Murió por la Patria como el sol nace todos los días. Fue por naturaleza aquello en que había de tornarlo la Muerte.

No cayó siervo de una fe ardiente, no le mataron combatiendo por la bajeza de un gran ideal. Libre de la injuria de la fe y del insulto del humanitarismo, no cayó en defensa de una idea política, o del futuro de la humanidad, o de una religión por haber. Lejos de la fe en el otro mundo, con que se engañan los crédulos de Mahoma y los secuaces de Cristo, vio a la muerte llegar sin esperar en ella la vida, vio a la vida pasar sin que esperase una vida mejor.

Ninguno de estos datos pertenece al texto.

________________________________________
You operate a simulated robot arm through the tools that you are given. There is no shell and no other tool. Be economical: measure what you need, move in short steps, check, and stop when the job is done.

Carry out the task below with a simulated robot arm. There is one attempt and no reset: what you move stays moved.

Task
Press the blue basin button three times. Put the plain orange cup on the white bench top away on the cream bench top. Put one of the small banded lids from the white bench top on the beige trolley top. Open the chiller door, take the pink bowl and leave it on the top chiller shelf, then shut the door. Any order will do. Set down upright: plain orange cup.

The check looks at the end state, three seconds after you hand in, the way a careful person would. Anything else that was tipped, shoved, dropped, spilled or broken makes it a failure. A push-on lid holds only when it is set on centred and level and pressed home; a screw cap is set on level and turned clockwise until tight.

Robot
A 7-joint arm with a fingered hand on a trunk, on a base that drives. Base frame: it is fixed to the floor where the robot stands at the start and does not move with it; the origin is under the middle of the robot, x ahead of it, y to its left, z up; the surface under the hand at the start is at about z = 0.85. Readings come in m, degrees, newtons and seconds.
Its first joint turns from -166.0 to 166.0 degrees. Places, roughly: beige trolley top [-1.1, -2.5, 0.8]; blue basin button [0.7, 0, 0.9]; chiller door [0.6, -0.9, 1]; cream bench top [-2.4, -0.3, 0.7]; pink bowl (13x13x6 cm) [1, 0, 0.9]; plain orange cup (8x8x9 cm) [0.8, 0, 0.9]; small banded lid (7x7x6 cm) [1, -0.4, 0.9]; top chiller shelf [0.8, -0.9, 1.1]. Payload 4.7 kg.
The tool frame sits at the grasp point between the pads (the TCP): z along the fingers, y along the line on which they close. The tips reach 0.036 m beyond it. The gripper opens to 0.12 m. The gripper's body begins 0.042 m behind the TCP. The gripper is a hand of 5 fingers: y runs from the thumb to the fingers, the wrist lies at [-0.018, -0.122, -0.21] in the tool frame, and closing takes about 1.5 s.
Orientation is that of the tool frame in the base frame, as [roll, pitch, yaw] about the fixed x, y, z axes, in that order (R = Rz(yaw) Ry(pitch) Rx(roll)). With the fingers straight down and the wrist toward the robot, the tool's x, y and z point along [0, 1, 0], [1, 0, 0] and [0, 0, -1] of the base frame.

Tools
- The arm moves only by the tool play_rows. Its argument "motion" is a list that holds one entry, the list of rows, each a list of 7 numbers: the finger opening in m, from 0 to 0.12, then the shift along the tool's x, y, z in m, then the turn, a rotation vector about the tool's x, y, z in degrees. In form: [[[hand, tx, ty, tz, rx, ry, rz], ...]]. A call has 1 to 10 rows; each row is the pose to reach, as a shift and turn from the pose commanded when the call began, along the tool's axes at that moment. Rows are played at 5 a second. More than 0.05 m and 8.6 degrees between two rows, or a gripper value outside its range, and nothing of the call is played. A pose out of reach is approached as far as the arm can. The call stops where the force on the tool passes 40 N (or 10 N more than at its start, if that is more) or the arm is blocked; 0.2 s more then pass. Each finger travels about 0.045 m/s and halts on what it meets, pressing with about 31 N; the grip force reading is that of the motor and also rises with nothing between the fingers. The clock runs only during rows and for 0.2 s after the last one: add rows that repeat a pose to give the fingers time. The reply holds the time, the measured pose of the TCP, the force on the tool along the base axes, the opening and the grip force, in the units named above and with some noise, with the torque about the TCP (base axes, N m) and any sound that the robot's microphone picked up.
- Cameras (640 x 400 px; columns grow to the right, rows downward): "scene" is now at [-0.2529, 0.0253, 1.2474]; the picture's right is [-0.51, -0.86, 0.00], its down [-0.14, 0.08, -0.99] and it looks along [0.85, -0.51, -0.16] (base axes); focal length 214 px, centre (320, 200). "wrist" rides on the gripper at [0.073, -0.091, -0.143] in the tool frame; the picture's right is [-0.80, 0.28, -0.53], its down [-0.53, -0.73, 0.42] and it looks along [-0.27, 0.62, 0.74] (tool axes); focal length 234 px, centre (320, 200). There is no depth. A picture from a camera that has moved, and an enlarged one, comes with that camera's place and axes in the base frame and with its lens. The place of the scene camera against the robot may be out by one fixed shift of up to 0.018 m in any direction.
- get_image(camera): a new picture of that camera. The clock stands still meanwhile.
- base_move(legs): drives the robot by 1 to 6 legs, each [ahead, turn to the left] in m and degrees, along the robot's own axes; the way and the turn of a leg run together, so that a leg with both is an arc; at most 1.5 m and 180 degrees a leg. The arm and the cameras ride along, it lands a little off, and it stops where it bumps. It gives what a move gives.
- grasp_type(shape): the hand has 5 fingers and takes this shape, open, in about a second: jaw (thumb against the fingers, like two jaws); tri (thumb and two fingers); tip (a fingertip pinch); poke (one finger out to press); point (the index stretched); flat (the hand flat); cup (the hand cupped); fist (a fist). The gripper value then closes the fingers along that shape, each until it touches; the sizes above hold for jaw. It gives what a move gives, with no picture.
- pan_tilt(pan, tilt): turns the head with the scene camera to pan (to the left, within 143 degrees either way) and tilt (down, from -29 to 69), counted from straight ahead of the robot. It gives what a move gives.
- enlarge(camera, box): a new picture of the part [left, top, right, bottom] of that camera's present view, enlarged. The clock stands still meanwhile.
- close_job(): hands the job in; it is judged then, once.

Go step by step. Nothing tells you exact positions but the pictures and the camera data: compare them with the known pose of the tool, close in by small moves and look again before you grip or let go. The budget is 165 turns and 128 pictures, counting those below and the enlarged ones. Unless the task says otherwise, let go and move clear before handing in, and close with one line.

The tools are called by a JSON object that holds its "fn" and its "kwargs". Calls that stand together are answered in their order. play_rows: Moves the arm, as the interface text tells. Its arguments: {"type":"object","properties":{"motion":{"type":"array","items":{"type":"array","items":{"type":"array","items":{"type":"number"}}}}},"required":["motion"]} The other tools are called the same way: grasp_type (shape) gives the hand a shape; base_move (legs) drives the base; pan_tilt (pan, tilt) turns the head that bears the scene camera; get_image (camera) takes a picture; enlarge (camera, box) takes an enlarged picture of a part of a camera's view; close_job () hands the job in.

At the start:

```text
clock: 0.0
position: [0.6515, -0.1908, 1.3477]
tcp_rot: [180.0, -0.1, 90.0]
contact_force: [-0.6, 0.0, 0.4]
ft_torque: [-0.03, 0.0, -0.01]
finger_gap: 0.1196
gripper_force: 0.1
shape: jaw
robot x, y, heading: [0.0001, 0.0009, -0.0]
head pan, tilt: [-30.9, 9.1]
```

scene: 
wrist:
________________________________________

Pasó naturalmente, como el viento y el día, llevando consigo el alma, que le había hecho diferente. Se sumergió en la sombra como quien entra por la puerta donde llega. Murió por la Patria, la única cosa superior a nosotros de que tenemos conocimiento y razón. El paraíso del mahometano o cristiano, el olvido transcendente del Budista, no se le reflejaron en los ojos cuando en ellos se apagó la llama que le hacía vivo en la tierra. No supo quién fue, como no sabemos quién es. Cumplió el deber, sin saber que lo cumplía. Le guió lo que hace florecer a las rosas y ser bella la muerte de las hojas. La vida no tiene mejor razón, ni la muerte mejor galardón.